As a nation, we urgently need to concentrate our energies on a response to China that is equal to the task. Small-scale policy experiments and tinkering across multiple government agencies are unlikely to prevent the next 5G debacle or to yield the next industry-spawning invention. Some of the models cited as alternative approaches—such as creating additional Advanced Research Project Agencies—were greeted with just as much skepticism when they were first proposed. Tellingly, entities such as the energy-focused ARPA-E are now regularly seen as successes.
Putting together Science, the Endless Frontier 75 years ago, Vannevar Bush drew on his experience during World War II, but proposed something entirely novel—a federal agency with a unique structure that would fund university research to meet broad national needs. Like him, we need to be informed by history, not hamstrung by it. Of course, aspects of Bush’s vision were ultimately rejected, but if the whole concept had been shelved because it diverged from prior models, where would we be now? Those at universities who feared an influx of federal funding as too radical a shift now look timid rather than wise, even if some of their specific concerns had merit.

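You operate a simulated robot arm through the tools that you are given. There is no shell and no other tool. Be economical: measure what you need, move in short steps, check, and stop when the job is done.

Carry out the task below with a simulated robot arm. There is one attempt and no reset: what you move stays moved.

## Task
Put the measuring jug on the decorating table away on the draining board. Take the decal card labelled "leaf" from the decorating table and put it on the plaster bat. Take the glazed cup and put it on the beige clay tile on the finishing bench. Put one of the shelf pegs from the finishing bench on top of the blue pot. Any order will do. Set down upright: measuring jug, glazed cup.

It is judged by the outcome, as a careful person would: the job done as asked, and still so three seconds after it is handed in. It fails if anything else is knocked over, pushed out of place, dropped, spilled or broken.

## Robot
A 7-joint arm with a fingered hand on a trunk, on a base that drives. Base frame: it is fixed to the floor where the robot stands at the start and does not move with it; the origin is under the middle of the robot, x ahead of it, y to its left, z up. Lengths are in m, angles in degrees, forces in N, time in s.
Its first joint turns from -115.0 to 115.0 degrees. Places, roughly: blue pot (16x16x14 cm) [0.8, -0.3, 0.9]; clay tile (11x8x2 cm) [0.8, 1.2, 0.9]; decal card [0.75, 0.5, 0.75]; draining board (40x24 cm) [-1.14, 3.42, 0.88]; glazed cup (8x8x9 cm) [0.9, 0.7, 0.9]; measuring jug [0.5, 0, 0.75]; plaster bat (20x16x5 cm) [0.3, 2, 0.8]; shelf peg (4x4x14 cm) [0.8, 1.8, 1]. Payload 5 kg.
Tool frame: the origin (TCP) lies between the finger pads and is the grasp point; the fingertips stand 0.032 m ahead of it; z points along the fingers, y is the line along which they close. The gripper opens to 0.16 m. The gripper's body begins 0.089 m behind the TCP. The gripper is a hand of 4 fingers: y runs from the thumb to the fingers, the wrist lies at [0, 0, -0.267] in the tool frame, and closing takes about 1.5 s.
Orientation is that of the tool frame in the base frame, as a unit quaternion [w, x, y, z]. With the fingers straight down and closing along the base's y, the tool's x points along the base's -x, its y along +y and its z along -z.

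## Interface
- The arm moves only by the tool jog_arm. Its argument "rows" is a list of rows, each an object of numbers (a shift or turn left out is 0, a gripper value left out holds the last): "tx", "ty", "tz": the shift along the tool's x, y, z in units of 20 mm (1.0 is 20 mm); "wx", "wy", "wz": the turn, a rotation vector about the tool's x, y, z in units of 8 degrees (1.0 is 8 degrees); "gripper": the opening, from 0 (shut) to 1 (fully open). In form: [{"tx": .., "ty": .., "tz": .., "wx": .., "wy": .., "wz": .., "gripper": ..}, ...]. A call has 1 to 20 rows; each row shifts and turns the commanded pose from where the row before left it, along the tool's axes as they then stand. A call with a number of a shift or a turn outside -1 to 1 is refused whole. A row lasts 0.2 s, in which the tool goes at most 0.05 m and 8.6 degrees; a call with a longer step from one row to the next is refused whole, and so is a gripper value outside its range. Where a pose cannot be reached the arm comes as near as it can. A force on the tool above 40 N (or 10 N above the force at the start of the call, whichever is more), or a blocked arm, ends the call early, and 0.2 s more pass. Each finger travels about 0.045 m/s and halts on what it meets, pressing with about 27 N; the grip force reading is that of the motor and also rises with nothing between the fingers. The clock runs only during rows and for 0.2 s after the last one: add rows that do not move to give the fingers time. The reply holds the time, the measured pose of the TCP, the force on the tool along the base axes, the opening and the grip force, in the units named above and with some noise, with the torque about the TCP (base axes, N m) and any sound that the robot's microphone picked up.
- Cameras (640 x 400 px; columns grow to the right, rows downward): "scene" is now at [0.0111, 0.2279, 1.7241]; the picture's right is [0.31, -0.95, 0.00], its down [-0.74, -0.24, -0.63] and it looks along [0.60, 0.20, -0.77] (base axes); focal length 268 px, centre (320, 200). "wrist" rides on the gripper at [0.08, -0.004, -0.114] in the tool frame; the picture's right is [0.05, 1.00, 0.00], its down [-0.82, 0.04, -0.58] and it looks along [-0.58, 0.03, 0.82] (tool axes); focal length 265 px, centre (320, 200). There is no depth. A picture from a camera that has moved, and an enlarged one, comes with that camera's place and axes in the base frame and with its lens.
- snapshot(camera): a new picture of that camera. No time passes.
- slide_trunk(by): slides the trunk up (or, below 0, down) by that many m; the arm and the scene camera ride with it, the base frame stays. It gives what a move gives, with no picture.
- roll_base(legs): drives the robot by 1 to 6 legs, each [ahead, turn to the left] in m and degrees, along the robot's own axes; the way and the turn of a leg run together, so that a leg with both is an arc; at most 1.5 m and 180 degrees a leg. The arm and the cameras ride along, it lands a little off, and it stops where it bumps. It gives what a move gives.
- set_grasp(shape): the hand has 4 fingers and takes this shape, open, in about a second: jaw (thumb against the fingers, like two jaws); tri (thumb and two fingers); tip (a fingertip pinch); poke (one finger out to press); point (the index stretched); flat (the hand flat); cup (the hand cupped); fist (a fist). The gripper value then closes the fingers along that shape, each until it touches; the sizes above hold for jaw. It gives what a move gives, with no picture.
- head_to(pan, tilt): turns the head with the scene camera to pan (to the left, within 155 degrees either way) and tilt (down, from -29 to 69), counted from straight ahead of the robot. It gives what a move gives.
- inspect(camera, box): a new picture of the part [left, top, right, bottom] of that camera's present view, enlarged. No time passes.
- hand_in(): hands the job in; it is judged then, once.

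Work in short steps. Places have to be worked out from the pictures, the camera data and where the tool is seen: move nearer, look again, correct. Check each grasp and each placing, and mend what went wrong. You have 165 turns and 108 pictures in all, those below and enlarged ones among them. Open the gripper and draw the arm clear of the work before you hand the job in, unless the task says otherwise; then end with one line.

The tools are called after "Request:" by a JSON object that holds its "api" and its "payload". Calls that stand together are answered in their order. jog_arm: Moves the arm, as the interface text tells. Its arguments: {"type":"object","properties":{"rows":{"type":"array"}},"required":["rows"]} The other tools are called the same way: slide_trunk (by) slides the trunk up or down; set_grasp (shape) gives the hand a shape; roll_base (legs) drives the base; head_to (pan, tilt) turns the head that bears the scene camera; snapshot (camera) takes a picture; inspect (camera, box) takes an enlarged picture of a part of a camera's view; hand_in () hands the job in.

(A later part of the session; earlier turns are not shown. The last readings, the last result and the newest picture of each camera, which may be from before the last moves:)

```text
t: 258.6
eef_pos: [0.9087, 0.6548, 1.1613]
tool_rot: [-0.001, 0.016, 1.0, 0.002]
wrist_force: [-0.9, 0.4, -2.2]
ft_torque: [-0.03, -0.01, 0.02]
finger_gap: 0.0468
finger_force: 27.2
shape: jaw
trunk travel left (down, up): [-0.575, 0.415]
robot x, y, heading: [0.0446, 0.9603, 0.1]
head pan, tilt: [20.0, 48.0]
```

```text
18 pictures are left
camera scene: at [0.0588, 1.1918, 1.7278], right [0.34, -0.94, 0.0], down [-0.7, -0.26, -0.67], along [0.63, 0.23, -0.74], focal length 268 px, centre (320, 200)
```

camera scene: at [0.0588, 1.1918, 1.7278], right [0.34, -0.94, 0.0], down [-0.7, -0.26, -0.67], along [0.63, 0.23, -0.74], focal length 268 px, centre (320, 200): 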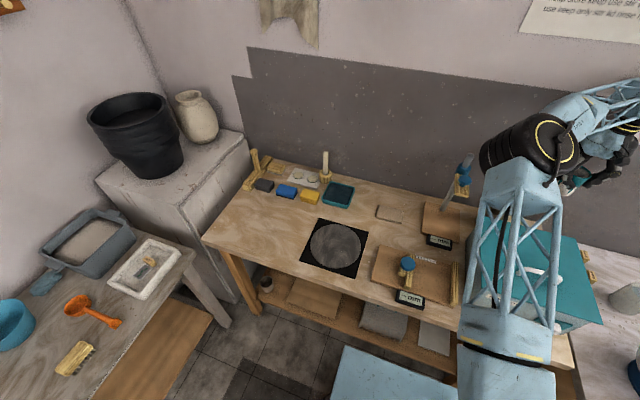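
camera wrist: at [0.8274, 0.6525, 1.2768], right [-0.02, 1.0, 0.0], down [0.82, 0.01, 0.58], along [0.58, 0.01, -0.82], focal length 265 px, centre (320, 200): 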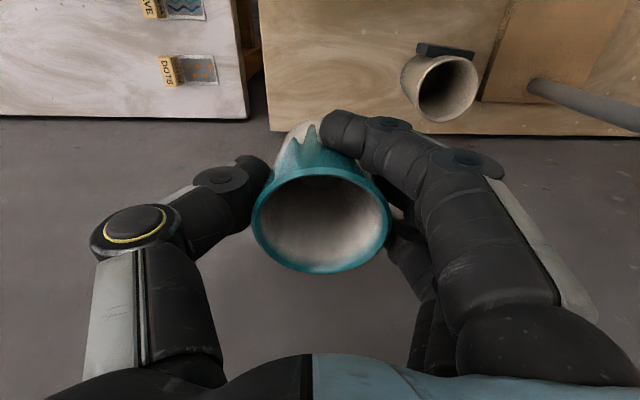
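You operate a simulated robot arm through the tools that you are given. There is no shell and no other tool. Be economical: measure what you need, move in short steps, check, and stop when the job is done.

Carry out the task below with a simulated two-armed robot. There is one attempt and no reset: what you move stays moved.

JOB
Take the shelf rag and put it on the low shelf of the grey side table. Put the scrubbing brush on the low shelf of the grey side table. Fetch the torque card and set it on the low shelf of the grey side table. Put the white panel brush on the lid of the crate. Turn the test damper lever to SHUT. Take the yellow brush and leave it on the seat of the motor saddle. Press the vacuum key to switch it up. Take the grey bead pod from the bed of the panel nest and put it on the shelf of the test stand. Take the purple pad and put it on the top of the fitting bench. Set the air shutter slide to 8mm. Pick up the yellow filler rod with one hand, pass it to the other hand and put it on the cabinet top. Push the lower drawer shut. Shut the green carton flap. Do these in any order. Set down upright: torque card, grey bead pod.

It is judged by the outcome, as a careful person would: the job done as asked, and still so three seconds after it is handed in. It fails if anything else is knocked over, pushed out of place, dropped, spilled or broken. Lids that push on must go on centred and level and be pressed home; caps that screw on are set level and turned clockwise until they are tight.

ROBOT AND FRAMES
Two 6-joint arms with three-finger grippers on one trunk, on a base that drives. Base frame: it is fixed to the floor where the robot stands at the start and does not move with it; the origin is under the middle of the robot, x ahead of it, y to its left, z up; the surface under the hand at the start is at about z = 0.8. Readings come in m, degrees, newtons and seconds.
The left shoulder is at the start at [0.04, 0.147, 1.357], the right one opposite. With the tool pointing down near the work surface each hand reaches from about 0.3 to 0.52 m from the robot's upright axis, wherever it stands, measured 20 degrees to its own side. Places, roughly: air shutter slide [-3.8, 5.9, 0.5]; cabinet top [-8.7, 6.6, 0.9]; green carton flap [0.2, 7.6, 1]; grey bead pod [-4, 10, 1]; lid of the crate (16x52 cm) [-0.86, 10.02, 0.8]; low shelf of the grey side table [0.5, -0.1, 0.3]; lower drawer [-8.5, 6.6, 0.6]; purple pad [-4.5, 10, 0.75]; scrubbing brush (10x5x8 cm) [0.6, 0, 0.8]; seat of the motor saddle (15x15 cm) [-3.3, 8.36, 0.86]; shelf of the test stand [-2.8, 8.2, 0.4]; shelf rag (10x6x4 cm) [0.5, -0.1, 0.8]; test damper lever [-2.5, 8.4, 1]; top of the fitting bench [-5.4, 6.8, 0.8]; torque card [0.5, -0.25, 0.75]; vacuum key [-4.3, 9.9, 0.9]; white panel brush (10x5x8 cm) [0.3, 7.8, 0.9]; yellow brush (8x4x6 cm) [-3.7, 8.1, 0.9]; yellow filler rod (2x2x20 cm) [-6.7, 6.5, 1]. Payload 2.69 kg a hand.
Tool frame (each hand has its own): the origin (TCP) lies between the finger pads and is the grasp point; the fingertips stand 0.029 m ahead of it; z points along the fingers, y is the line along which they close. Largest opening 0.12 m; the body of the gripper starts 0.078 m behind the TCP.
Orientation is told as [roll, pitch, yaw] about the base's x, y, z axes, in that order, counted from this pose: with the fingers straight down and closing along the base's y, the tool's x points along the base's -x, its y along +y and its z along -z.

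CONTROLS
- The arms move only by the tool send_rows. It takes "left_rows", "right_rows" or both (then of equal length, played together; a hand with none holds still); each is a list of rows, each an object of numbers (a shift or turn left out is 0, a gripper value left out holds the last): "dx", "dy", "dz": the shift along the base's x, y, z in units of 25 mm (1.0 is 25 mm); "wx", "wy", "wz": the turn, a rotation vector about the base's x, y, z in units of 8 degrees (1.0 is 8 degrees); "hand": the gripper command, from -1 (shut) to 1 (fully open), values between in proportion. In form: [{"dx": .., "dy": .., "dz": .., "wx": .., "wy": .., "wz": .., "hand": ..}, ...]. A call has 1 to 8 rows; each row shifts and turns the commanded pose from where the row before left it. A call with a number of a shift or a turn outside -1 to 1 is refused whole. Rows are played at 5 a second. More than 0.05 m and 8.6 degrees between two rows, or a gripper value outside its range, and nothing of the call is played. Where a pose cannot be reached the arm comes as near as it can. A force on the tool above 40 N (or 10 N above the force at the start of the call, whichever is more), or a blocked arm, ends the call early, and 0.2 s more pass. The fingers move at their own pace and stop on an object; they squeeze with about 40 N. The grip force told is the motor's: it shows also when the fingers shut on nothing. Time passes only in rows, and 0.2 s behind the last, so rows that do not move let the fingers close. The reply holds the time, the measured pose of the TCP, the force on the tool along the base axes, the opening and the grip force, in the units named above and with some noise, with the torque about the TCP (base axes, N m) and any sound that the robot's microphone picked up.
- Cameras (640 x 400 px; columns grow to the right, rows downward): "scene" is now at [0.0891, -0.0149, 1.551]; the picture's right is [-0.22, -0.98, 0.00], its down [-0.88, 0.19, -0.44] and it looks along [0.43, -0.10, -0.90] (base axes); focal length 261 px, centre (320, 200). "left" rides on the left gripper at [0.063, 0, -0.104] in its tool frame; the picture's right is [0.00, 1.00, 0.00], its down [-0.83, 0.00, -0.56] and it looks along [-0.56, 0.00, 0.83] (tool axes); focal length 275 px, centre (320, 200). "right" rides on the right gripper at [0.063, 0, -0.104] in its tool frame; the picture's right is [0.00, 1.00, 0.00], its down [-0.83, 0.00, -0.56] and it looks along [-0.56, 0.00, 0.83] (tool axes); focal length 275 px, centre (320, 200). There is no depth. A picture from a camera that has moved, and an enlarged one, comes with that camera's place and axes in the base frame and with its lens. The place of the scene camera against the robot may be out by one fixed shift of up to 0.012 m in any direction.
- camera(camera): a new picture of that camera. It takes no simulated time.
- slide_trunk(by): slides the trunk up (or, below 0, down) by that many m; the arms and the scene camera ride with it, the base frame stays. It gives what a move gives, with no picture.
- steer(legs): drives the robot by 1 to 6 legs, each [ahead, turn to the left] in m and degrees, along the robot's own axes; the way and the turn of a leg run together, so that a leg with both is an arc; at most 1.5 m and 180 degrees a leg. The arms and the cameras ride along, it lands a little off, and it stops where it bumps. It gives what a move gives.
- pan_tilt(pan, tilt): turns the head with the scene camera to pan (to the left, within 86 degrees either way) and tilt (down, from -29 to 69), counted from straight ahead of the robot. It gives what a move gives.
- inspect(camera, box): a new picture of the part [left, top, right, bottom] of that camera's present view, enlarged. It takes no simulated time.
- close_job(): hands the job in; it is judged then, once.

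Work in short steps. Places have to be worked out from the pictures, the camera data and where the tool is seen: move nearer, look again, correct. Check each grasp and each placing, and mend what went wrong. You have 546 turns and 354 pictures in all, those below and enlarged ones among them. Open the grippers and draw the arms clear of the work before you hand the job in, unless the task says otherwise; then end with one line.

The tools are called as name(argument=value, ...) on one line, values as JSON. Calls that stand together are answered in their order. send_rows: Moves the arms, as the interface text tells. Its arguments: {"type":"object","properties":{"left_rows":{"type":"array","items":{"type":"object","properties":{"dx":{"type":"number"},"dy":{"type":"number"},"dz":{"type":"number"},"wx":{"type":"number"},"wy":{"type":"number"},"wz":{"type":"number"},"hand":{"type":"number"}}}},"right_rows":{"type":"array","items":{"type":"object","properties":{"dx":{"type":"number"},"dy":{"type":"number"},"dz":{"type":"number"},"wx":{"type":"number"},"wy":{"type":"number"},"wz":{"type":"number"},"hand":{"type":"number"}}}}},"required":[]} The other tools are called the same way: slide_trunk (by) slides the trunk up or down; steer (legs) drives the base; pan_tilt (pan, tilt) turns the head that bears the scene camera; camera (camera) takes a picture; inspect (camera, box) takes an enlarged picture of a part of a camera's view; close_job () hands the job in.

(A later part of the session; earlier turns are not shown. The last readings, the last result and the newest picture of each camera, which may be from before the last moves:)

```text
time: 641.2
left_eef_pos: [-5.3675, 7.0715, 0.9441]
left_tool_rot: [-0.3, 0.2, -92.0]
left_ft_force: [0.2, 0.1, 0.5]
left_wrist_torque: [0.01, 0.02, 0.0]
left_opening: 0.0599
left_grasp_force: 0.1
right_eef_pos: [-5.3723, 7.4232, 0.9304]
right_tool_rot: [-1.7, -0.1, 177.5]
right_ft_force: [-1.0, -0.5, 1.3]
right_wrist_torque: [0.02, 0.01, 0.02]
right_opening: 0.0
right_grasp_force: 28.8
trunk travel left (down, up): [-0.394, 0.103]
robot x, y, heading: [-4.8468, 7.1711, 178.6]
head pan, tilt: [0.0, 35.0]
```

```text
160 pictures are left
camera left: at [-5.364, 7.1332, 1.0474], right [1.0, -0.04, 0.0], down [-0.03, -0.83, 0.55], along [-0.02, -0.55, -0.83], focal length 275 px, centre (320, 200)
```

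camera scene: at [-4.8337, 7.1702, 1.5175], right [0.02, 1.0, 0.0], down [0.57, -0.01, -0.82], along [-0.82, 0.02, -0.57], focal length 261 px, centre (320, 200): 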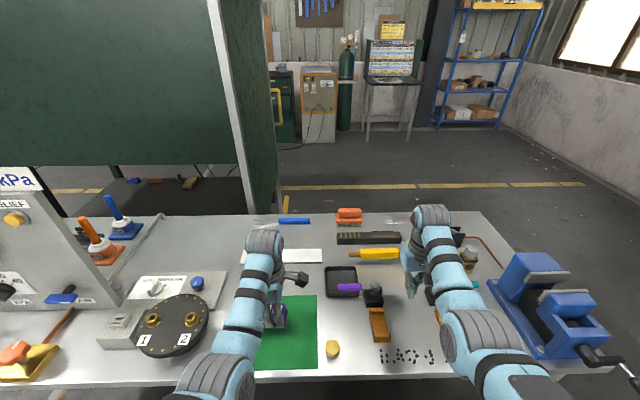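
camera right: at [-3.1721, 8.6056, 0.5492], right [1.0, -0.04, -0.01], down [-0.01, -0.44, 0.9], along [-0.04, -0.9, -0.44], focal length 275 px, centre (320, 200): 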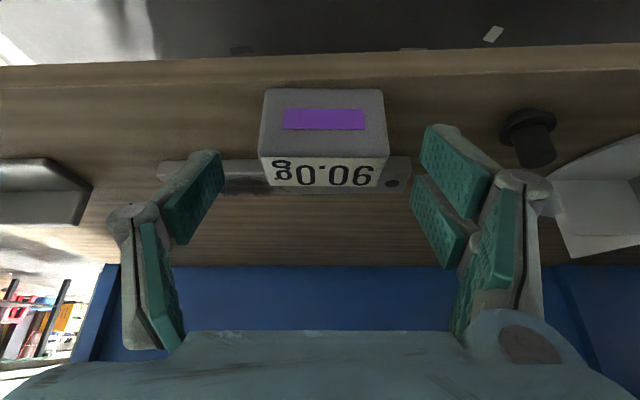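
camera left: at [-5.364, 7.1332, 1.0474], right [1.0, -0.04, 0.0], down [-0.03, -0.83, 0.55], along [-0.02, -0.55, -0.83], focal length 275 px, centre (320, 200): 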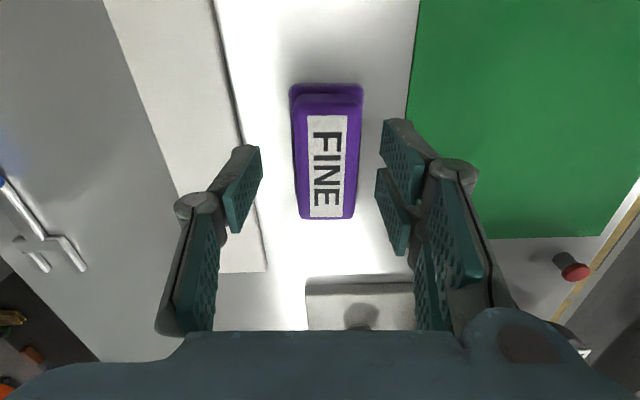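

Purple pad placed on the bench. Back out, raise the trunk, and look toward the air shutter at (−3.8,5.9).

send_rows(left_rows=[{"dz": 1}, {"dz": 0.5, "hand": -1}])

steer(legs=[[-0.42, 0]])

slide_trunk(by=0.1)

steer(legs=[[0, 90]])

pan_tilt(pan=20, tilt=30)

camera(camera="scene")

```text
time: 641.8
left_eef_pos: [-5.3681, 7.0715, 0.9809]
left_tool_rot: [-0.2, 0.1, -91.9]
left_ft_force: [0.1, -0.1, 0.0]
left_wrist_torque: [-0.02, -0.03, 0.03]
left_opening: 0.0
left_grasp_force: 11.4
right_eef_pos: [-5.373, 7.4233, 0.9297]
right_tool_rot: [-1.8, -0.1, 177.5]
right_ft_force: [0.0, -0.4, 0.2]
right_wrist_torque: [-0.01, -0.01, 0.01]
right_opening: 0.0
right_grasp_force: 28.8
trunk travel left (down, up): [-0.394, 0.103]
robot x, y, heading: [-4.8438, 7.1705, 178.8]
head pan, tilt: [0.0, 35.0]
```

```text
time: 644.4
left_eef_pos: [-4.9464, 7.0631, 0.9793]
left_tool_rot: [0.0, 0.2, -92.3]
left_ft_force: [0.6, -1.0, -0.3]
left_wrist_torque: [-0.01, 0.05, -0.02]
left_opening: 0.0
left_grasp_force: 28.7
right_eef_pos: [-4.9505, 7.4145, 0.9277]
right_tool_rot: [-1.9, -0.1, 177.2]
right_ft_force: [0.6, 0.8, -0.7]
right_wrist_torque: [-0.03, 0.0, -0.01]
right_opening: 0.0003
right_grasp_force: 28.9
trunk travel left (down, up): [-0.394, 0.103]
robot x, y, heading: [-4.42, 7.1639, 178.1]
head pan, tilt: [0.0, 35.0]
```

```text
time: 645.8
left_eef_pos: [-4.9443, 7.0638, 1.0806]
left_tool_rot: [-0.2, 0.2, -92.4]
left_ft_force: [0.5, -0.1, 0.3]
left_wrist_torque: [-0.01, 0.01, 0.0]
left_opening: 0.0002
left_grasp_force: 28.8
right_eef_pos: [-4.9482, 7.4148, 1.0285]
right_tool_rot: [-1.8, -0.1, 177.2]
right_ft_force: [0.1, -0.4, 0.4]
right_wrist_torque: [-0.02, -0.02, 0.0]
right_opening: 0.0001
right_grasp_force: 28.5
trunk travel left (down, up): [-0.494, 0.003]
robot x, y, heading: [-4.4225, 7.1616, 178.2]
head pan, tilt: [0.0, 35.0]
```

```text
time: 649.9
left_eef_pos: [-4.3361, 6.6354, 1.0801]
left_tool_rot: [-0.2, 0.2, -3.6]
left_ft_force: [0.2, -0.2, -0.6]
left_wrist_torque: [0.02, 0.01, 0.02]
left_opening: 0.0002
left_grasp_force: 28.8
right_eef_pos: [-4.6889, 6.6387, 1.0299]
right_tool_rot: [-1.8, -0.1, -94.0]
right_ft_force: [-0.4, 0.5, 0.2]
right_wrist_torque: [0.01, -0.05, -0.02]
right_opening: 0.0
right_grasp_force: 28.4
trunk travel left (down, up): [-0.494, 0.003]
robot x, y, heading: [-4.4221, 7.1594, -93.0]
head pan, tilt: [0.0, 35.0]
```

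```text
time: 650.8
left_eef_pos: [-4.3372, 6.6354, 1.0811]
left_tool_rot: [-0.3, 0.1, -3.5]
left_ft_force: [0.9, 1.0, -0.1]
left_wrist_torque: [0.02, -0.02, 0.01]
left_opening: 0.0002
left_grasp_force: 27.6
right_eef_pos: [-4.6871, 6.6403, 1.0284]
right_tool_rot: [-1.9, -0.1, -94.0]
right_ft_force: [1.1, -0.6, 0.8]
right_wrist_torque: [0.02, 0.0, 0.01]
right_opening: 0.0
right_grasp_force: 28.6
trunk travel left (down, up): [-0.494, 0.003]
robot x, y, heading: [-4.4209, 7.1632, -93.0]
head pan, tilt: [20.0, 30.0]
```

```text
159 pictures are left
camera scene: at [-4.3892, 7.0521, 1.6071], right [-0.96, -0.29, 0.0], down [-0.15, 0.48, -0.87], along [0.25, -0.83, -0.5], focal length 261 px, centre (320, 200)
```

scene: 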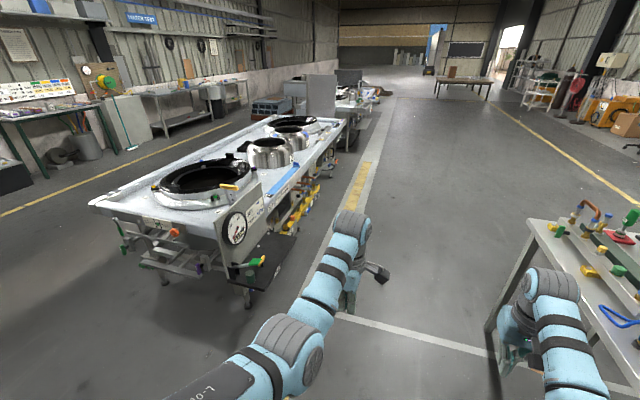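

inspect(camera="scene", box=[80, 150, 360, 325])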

The Endless Frontier bill builds on what was best and most lasting in Bush’s vision while acknowledging where it may have fallen short. It is practically an axiom in science policy circles that some of Bush’s thinking was off the mark or no longer makes sense. Critics note that research and development is not a linear process; that the scientific community’s agenda can be too insular; that sometime to meet national needs, research needs to actually focus directly on those needs. Yet those critiques seem to vanish now that a proposal is being offered to expand the agency that grew out of Bush’s report so it can address those very weaknesses.
The United States is facing a kind of technological competition that it hasn’t encountered since becoming a world leader. The nation will not succeed if it tries to compete by changing as little as possible and reveling in past achievements.